Internationally, the single performed even more strongly, reaching number 1 in the United Kingdom. British audiences, who were still several years away from the Beatlemania that would redefine their popular music landscape, embraced Elvis's upbeat pop-rock with particular enthusiasm. The song's success in the UK added a transatlantic dimension to what was already a considerable commercial achievement.

Its Place in the Elvis Catalog

What distinguishes "(Marie's The Name) His Latest Flame" within the enormous Elvis catalog is the quality of its writing and the sharpness of its execution. Elvis recorded hundreds of songs across his career, and a significant portion of them were filler chosen for film soundtracks or rushed to capitalize on commercial momentum. This track was neither. The Pomus-Shuman composition gave Elvis something with real narrative shape, and the performance reflected that: he sounds engaged, alert to the story's comic undertow.

The song also arrived at a transitional moment. Within a few years, the British Invasion would fundamentally reshape the American pop landscape, and Elvis himself would spend much of the mid-1960s marooned in Hollywood churning out soundtrack albums of declining quality. The 1961 peak represented, in retrospect, one of the final chapters of his first great commercial run before that interruption set in.

A Snapshot Preserved in Vinyl

Decades of reissues, compilation appearances, and streaming have kept "(Marie's The Name) His Latest Flame" alive for listeners who discovered Elvis long after 1961. The track turns up on greatest-hits packages reliably, sandwiched between the more famous monuments of his early career, and it holds its own there without difficulty. Its compact brilliance, three minutes of perfectly weighted pop storytelling, is exactly the kind of thing that ages well. The production hasn't dated the way some of its contemporaries have; the song's skeleton is sturdy enough to carry whatever sonic clothing surrounds it.

There is a temptation, when surveying Elvis's enormous body of work, to skip the B-tier hits and focus only on the watershed moments. Resist that temptation with this one. Press play, and you'll hear a master vocalist working with excellent material at the precise moment when he still cared deeply about getting it right.

"(Marie's The Name) His Latest Flame" — Elvis Presley's singular moment on the 1960s charts.

02 Song Meaning

(Marie's The Name) His Latest Flame — Themes and Legacy

The Art of the Romantic Ambush

At its narrative core, "(Marie's The Name) His Latest Flame" is a song about a particular kind of social collision: two men talking about a woman, with the listener privy to information that one of the speakers is not.

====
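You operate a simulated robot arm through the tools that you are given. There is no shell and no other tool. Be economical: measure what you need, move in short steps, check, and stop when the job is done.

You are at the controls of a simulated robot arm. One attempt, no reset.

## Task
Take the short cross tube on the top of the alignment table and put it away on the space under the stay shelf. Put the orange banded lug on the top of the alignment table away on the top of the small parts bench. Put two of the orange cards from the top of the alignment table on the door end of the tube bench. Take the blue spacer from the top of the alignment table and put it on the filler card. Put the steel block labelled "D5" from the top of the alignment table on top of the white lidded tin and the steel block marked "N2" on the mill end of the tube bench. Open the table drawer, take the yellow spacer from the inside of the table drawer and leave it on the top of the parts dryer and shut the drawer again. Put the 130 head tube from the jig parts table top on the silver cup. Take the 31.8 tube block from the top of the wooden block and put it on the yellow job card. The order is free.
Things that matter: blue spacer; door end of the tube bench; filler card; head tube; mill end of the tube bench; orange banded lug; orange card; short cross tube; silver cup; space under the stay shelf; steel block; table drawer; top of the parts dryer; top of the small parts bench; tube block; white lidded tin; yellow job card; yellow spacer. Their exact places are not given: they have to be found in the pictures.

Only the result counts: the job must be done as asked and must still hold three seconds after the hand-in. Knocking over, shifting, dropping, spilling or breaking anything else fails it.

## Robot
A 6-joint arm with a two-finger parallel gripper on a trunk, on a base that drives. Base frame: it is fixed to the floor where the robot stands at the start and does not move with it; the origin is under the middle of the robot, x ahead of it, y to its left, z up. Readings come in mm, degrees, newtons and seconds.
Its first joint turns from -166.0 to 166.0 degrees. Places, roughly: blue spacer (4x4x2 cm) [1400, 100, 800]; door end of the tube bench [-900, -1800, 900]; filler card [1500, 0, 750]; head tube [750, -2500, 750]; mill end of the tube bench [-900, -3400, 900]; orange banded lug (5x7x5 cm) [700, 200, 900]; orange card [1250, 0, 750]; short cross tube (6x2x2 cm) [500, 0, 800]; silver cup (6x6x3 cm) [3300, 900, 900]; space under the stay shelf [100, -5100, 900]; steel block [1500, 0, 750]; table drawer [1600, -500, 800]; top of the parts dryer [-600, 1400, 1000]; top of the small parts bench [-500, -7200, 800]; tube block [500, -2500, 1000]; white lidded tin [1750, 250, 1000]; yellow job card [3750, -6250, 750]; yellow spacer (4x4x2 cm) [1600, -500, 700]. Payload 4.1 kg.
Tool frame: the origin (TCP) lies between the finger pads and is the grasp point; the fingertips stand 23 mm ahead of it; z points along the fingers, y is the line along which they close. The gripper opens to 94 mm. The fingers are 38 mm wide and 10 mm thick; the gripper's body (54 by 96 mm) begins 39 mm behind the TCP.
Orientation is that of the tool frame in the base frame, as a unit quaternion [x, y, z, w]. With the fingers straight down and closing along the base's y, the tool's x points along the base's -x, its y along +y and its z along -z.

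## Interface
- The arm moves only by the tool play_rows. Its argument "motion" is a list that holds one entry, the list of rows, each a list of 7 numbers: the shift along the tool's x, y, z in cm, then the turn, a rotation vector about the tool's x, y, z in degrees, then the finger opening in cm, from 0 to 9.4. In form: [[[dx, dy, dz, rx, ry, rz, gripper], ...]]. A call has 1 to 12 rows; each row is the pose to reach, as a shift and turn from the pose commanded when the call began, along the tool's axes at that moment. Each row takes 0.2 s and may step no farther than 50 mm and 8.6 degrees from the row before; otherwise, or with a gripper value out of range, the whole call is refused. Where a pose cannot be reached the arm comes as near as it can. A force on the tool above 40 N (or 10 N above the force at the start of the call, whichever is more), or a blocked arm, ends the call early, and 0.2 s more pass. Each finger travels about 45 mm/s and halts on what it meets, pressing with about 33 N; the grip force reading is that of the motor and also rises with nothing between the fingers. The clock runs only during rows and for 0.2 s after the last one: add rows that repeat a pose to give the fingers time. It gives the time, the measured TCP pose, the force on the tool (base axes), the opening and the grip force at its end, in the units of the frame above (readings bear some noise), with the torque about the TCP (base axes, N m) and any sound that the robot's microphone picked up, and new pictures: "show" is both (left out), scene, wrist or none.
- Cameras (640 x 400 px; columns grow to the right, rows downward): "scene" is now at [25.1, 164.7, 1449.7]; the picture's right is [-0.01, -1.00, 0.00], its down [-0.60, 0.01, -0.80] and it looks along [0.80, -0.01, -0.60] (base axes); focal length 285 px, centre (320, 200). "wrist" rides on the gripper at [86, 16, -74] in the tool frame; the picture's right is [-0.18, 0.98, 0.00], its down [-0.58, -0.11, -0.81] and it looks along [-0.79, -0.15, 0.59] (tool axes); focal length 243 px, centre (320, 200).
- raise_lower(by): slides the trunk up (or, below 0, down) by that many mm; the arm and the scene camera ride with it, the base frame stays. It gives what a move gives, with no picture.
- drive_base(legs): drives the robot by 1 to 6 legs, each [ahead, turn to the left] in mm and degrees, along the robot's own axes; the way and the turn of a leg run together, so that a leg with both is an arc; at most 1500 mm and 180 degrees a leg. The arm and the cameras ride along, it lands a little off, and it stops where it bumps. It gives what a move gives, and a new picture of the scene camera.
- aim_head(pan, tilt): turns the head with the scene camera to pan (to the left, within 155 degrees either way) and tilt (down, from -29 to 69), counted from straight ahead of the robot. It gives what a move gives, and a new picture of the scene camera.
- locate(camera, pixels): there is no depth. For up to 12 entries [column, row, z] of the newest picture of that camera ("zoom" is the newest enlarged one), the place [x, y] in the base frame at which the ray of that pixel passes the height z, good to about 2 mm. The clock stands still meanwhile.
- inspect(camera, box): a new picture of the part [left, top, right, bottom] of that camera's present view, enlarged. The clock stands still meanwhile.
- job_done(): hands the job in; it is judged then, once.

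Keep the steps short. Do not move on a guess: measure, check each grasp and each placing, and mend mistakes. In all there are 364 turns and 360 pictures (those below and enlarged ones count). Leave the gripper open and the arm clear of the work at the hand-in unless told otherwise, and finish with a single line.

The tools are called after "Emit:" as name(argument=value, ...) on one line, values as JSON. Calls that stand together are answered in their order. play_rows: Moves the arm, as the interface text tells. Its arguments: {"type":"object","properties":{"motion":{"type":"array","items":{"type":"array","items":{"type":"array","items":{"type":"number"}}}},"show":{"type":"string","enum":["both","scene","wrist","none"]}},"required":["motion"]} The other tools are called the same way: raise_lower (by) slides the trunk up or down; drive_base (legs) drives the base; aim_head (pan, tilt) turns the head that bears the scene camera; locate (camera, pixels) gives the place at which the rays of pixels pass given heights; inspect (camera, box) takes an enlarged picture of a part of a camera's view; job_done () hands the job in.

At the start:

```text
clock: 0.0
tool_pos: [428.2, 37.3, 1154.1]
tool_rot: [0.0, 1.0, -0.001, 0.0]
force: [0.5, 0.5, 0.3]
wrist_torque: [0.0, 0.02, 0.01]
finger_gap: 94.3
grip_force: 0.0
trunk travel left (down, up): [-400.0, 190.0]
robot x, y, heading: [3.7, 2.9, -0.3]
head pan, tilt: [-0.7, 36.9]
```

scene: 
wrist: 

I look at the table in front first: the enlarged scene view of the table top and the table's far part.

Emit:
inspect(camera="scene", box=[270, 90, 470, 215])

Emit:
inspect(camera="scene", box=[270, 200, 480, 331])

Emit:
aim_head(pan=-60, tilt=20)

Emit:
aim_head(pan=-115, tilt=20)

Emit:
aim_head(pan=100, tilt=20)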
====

The encounter is framed as casual conversation, one old friend telling another about his exciting new romance. The dramatic irony arrives quietly, without flourish, when the narrator recognizes the girl being described. The emotional blow lands exactly because the song refuses to melodramatize it.

This is a very specific emotional register, closer to rueful recognition than to heartbreak. The narrator isn't destroyed; he is simply confronted with an uncomfortable fact about his own past. That restraint gave the song an unusual texture for its era, when many pop hits preferred to wallow in grief or erupt in joy. The measured quality of the lyric made it feel, paradoxically, more emotionally true.

Brill Building Precision and the Pop Love Triangle

Doc Pomus and Mort Shuman built the song with the architectural precision that defined the best Brill Building writing of the early 1960s. The three-character structure, the narrator, the friend, and the absent Marie, creates a geometry of longing and irony that a simpler song would have collapsed into sentimentality. Pomus and Shuman's genius was to trust that listeners could fill in the emotional gaps without being told exactly what to feel.

The love triangle as a lyrical device was hardly new in 1961. But the specific angle taken here, the triangle rendered through secondhand description rather than direct confrontation, gave the composition a sense of emotional distance that suited Elvis's vocal persona at that particular moment. He was not playing a wounded man; he was playing a composed one, which made the wound underneath all the more affecting.

What the Song Meant in 1961

In the early 1960s, pop music was in an interesting transitional phase. Rock and roll's first raw explosion had been smoothed by the music industry into something more manageable, more radio-friendly. The rough edges of early Elvis had been buffed down somewhat; the productions had grown more polished, the arrangements more careful. Against that context, a song like this one represented the best of what that era could produce: sophisticated writing given to a performer whose charisma could carry even slight material, and this was far from slight material.

For listeners in 1961, the song captured a feeling that genuine social life generates constantly: the small, stinging discoveries that come from casual encounters. It didn't require the listener to have experienced exactly that situation to understand it. The emotional logic was universal enough to translate across demographics.

Resonance and Rediscovery

The song has found new audiences repeatedly across the decades, partly through its inclusion on Elvis compilations and partly through its straightforward listenability. Its compact structure makes it easy to encounter on shuffle or on the radio without needing context. The story resolves itself within the runtime; nothing is left dangling that requires outside knowledge to understand.

That self-contained quality is a mark of excellent pop songwriting, and it's one reason the track has outlasted plenty of its contemporaries. The songs that require you to know the artist's biography to appreciate them tend to date; the ones that work as pure storytelling tend to last. This one lasts.

"(Marie's The Name) His Latest Flame" — Elvis Presley's singular moment on the 1960s charts.